- [TASK OBJECTIVE] Restate every line of the material, word for word.
____
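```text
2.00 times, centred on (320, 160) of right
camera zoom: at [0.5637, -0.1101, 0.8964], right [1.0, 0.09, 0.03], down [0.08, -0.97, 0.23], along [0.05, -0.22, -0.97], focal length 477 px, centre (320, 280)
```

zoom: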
____
- [EXERCISE ANSWER]
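```text
2.00 times, centred on (320, 160) of right
camera zoom: at [0.5637, -0.1101, 0.8964], right [1.0, 0.09, 0.03], down [0.08, -0.97, 0.23], along [0.05, -0.22, -0.97], focal length 477 px, centre (320, 280)
```

zoom: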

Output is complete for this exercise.